Set the listing down unchanged, minus every embedded image. Put each line that is not blank into a JSON list as a string.

### [Supplied data]
________________________________________

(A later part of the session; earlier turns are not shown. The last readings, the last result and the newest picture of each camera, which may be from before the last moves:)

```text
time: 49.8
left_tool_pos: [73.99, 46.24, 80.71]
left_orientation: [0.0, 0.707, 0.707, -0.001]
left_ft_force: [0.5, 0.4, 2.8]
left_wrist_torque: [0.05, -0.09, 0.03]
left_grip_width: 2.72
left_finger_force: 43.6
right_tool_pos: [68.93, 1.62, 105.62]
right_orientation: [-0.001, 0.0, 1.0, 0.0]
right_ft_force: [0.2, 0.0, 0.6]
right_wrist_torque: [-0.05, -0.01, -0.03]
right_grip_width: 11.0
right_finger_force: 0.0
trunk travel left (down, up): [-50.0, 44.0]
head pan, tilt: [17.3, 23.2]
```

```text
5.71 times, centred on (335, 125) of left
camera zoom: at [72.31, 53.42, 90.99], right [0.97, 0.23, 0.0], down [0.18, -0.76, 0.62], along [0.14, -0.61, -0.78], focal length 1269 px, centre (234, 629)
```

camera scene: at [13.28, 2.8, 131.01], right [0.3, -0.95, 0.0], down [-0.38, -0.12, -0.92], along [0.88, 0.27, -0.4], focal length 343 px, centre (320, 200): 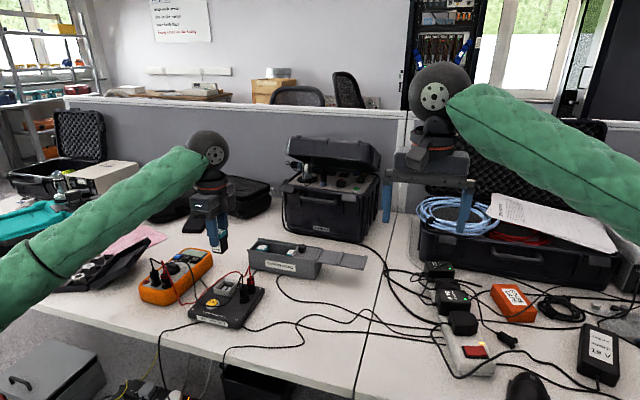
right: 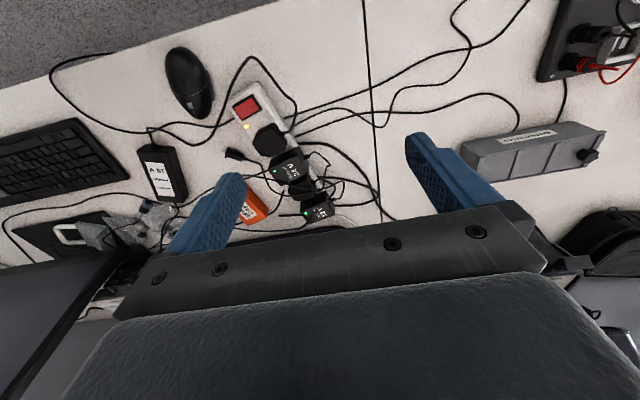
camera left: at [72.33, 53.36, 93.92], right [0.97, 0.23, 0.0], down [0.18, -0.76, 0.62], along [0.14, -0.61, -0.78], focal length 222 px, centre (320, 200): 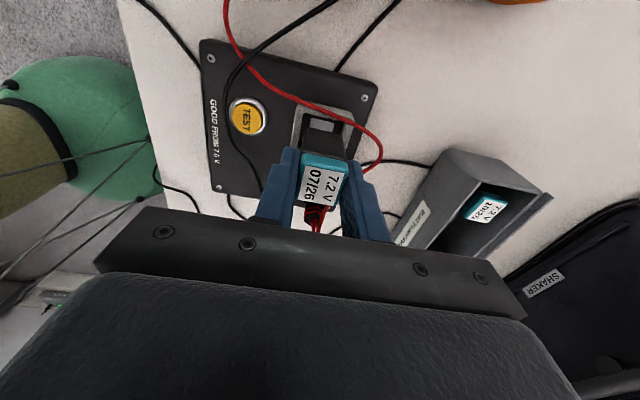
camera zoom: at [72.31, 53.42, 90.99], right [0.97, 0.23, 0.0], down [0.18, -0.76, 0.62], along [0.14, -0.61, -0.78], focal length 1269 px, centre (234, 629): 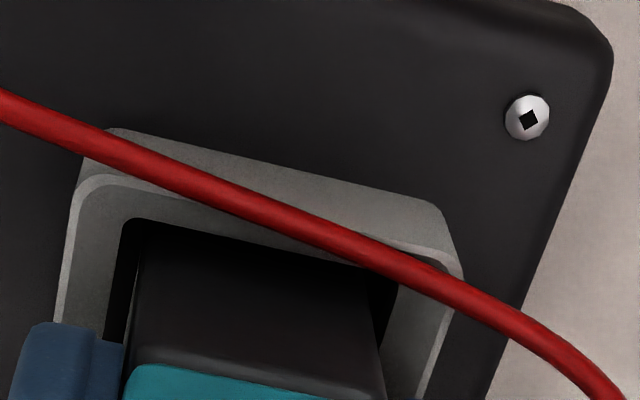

________________________________________

### [Solved exercise]
[
  "(A later part of the session; earlier turns are not shown. The last readings, the last result and the newest picture of each camera, which may be from before the last moves:)",
  "```text",
  "time: 49.8",
  "left_tool_pos: [73.99, 46.24, 80.71]",
  "left_orientation: [0.0, 0.707, 0.707, -0.001]",
  "left_ft_force: [0.5, 0.4, 2.8]",
  "left_wrist_torque: [0.05, -0.09, 0.03]",
  "left_grip_width: 2.72",
  "left_finger_force: 43.6",
  "right_tool_pos: [68.93, 1.62, 105.62]",
  "right_orientation: [-0.001, 0.0, 1.0, 0.0]",
  "right_ft_force: [0.2, 0.0, 0.6]",
  "right_wrist_torque: [-0.05, -0.01, -0.03]",
  "right_grip_width: 11.0",
  "right_finger_force: 0.0",
  "trunk travel left (down, up): [-50.0, 44.0]",
  "head pan, tilt: [17.3, 23.2]",
  "```",
  "```text",
  "5.71 times, centred on (335, 125) of left",
  "camera zoom: at [72.31, 53.42, 90.99], right [0.97, 0.23, 0.0], down [0.18, -0.76, 0.62], along [0.14, -0.61, -0.78], focal length 1269 px, centre (234, 629)",
  "```",
  "camera scene: at [13.28, 2.8, 131.01], right [0.3, -0.95, 0.0], down [-0.38, -0.12, -0.92], along [0.88, 0.27, -0.4], focal length 343 px, centre (320, 200): ",
  "right: ",
  "camera left: at [72.33, 53.36, 93.92], right [0.97, 0.23, 0.0], down [0.18, -0.76, 0.62], along [0.14, -0.61, -0.78], focal length 222 px, centre (320, 200): ",
  "camera zoom: at [72.31, 53.42, 90.99], right [0.97, 0.23, 0.0], down [0.18, -0.76, 0.62], along [0.14, -0.61, -0.78], focal length 1269 px, centre (234, 629): "
]